Nicolas, the political scientist, and Aurélie, the historian, and I met in early 2021 observing that a great deal has been thought and written about prisons, prison logics, carceral systems, laws and administration, and the spaces that go along with them. There has been very little theorizing about internment as a recurrent phenomenon. Obviously, a great deal of work has been done on the concentration and death camps from World War II, but little scholarship examines what were the pervasive logics for places of internment. For instance, how does space come into play? How were these places erased, disappeared, or hidden?
What are ReSI’s goals?
What we set forth to do is to begin addressing this gap in both theories, but also methods and objects of study. We approach this from an interdisciplinary point of view and invite folks who are looking at internment in all its forms, wherever it occurs, because it has been happening somewhere around the globe for the last hundred years. Somewhere, even today, there are people being interned. So, we held our first symposium in Nanterre, just outside Paris, in March 2023 and had presenters from various parts of Europe. That event, plus our gathering here in Tucson and next year’s (in France) are partially funded by the Transatlantic Research Partnership, a program of the FACE Foundation and the French Embassy.
What was the symposium’s goal?
This year was our second gathering, and the idea was to prioritize scholars who are based in the Americas. We had participants from Canada, the United States, Brazil, and we had speakers Zoom
in from Australia and Sri Lanka. We examined Japanese American, Japanese Canadian, and civilian internment. We discussed contemporary migrant detention. We looked at spaces associated with internment in France, Germany, and other parts of eastern Europe. Political scientists examined larger theoretical frameworks for understanding internment. Archaeologists uncovered details. Some scholars discussed memory of internment as it appears in literature. Artist-researchers shared photography and creative-activist initiatives; others analyzed architectural designs. The symposium was about building conversations across differing disciplinary perspectives and recognizing others’ works and different methods or practices.
Who was this year’s keynote speaker and what is the importance of her work?
Dr. Lynne Horiuchi is an architectural historian whose work has focused on Japanese American internment and the history of those spaces. She is actively engaged in raising awareness about this chapter of history, as are many attendees, several of whom are descendants of individuals who were interned. And I think one of the important things that Horiuchi is doing, and what I hope I’m contributing to, is to expand discourse; within architecture we tend to talk about aesthetically pleasing objects with individual, identifiable authors or firms as authors. But there are many other kinds of spaces and structures that are very important in our history as humans and as a society that have been excluded from architectural history or discourse.
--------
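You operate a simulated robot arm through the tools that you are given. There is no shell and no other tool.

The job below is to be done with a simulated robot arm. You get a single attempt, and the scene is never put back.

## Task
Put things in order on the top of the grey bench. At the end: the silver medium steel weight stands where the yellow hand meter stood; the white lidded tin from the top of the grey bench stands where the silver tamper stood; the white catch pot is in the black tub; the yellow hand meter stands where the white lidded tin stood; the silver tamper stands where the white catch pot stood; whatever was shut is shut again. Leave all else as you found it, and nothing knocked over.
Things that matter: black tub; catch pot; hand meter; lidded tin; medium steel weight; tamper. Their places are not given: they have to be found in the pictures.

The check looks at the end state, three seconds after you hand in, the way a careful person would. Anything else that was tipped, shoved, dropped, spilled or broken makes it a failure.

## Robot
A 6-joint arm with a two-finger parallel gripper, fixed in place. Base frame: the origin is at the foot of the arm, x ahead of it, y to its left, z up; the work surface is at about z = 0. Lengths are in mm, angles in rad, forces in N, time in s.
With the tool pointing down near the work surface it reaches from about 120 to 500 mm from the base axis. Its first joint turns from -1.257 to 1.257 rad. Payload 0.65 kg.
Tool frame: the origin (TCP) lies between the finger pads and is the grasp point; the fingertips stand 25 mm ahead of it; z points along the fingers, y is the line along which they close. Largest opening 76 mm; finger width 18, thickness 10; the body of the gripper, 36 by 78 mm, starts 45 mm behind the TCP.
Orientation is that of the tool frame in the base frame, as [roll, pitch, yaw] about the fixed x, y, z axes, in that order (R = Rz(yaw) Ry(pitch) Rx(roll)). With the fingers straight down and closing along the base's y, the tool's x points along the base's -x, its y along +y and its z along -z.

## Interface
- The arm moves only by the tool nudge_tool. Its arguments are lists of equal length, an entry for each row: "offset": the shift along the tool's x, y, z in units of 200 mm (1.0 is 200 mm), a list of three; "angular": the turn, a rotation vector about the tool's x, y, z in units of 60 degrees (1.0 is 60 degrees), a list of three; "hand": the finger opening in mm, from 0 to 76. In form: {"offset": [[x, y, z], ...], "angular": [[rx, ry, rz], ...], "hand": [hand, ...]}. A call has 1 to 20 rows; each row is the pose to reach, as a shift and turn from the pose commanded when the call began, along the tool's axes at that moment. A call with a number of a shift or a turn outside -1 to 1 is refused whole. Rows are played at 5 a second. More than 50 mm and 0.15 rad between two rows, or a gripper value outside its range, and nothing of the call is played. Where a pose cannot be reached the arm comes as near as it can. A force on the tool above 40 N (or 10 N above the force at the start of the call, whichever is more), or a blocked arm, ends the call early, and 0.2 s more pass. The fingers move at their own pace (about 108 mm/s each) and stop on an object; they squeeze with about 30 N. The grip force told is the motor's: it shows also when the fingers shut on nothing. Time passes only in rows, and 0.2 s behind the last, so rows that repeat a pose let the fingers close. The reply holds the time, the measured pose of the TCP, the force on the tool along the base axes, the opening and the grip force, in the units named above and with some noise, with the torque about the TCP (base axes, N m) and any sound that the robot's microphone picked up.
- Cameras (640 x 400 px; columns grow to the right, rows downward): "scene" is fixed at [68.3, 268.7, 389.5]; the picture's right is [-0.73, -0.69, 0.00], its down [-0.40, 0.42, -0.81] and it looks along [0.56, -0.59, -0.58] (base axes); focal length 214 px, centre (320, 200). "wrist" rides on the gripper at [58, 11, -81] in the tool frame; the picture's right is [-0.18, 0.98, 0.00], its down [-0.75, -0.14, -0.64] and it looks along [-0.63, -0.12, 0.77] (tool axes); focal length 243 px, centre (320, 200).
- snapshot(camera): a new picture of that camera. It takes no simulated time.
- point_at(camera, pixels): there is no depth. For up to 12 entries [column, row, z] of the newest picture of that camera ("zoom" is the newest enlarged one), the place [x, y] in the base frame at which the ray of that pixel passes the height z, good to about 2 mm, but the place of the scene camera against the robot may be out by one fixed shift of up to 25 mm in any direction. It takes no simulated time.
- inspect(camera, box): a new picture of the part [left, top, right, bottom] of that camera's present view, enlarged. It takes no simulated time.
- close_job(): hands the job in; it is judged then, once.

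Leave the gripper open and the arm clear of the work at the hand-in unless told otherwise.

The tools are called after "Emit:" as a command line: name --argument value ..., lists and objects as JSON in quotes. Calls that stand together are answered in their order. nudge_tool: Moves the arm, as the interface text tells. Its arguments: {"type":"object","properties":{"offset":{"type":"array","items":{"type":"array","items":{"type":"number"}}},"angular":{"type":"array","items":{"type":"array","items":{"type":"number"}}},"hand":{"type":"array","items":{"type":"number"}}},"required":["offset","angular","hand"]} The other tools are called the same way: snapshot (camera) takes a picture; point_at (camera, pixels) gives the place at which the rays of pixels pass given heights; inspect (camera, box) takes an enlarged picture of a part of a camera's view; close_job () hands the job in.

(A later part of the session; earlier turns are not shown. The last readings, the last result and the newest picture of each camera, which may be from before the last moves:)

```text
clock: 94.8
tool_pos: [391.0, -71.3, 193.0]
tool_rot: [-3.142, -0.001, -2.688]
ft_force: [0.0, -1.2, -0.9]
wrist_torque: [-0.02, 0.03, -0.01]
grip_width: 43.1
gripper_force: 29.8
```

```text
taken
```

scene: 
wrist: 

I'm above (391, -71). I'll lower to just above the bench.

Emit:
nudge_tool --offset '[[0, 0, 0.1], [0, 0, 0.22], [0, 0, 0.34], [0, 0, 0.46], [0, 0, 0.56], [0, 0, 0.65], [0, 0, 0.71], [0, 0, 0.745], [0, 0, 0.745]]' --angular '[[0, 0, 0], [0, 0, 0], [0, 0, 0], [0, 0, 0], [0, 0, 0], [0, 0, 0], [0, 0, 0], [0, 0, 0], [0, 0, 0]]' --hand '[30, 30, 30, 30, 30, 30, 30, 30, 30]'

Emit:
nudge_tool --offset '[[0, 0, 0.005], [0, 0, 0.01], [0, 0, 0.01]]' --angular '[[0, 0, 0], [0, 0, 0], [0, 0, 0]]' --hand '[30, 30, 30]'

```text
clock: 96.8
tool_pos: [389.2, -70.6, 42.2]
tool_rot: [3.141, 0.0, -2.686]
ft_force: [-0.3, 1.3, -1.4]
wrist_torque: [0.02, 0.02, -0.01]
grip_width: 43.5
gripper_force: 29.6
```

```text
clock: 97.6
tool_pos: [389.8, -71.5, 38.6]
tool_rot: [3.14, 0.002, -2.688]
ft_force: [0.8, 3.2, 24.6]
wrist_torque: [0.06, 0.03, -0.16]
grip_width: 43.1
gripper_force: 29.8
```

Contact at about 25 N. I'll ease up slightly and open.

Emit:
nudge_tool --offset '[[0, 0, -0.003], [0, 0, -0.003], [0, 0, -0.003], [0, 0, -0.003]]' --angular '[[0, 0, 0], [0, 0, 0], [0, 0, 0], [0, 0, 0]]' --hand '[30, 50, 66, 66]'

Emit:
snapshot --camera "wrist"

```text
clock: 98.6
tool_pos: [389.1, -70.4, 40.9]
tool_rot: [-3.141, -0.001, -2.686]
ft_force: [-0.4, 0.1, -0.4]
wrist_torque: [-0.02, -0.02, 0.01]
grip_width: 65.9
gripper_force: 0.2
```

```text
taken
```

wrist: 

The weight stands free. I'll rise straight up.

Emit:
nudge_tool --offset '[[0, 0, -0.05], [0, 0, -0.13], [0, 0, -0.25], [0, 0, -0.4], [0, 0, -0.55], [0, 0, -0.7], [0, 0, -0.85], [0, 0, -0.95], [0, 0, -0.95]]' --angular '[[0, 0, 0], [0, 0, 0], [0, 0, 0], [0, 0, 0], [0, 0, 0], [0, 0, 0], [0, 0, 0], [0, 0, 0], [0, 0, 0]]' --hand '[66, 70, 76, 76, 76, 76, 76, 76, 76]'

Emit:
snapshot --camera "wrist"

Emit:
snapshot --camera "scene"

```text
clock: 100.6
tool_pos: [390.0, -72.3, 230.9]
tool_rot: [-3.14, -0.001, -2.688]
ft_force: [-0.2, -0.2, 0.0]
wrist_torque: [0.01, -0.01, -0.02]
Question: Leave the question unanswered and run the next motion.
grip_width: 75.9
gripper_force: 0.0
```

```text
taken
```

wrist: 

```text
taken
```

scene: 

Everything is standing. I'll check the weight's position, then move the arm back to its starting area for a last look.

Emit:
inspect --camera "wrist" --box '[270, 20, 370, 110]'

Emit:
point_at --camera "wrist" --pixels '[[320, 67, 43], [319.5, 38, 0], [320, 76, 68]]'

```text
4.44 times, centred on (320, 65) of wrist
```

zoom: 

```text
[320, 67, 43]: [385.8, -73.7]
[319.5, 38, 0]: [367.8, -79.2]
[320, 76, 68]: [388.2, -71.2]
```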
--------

That is starting to change. There are people thinking about border walls, internment camps and many non-descript spatial conditions that should be examined theoretically, architecturally, materially, culturally, and historically.
How does your architectural expertise contribute to the broader discussion?
I am examining archival documents from the perspective of architectural and urban space, and I’m thinking about what role the architect or designer had in the production of these spaces. What role did the space and its material characteristics, its site and orientation, construction and de-construction contribute to the durational event of internment, to internees’ experiences, and to the space’s and event’s re-membering or forgetting? And so, my work as an architect has been to use all my tools to visualize what the razed architectures may have been and speculate about the spatial conditions based on what I can glean from archival documents. Architectural methods have been fundamental to constructing evidence, to painting a complete picture of these places, to filling gaps in the historical record.
What do you want external audiences to take away from this work?
The recurrent, systemic nature and perpetuation of places of internment. These places are always somewhere, a structural part of society, and we must be vigilant. The work of examining structures that we’ve inherited is so that we can find the cracks in the system where change is possible.